Ces communautés auraient un statut de SA de type coopératif (via modification du CCH) à capital variable et seraient donc dotées d’une personnalité morale propre. Si, dans un premier temps, elles regrouperaient des OPH (au minimum 3), elles pourraient ultérieurement être ouvertes aux autres organismes HLM ainsi qu’aux collectivités territoriales et EPCI. Les offices membres conserveraient leur propre personnalité morale et le lien avec leur collectivité de rattachement. Un seuil en deçà duquel les OPH devront obligatoirement rejoindre une communauté, s’établit dans une échelle encore large « allant de 5 000 à 15 000 logements », les autres offices étant libres de s’y associer ou non.

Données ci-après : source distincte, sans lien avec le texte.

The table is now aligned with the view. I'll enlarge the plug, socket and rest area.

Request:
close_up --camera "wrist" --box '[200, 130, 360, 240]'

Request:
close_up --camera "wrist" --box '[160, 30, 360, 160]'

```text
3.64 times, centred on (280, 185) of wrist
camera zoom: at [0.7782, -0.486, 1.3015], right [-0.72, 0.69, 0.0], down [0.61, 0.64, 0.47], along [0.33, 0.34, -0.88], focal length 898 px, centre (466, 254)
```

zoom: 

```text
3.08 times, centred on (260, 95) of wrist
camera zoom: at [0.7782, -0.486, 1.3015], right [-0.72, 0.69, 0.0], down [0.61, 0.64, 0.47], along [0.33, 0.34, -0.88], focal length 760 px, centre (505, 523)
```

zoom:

L’objectif est d’aller au-delà des mutualisations existantes dans un GIE ou un GIP et de mettre en commun des missions et des moyens dans une entité autonome financièrement. La fédération envisage que ces communautés puissent accorder des prêts à ses membres, nouer des partenariats avec des banques pour développer des fonds permettant d’accéder à des prêts à tarifs préférentiels, ou encore que les adhérents puissent se consentir mutuellement des avances. Ces mesures nécessitent également des évolutions législatives.

Les communautés d’offices seraient dotées de compétences obligatoires :

  • La mise en commun de ressources,
  • La mise à disposition de moyens,
  • L’obligation de se doter d’une identité de marque propre (pour que chaque membre conserve la sienne) ,
  • Le développement d’outils nécessaires pour lutter contre la corruption,

D’autres compétences « à la carte » pourraient être intégrées, telles que :

  • Réaliser des opérations de maîtrise d’ouvrage en nom propre de la Communauté, avant mise à disposition aux membres,
  • Gérer l’exploitation de logements foyers,
  • Mutualiser des fonctions supports

Comment la concentration des acteurs peut générer de l’efficacité économique ? Les pistes financières et techniques

La concentration n’a de sens que si elle est au service de l’efficacité économique 

  1. Augmentation des ressources de la structure consolidée et baisse des dépenses. Les ressources humaines et SI sont les sources principales d’optimisation des coûts
  2. Financement de la transition dans un contexte de tensions budgétaires. La capacité de la CGLLS à absorber les coûts de fusion serait mise en cause dans un contexte de hausse importante des rapprochements.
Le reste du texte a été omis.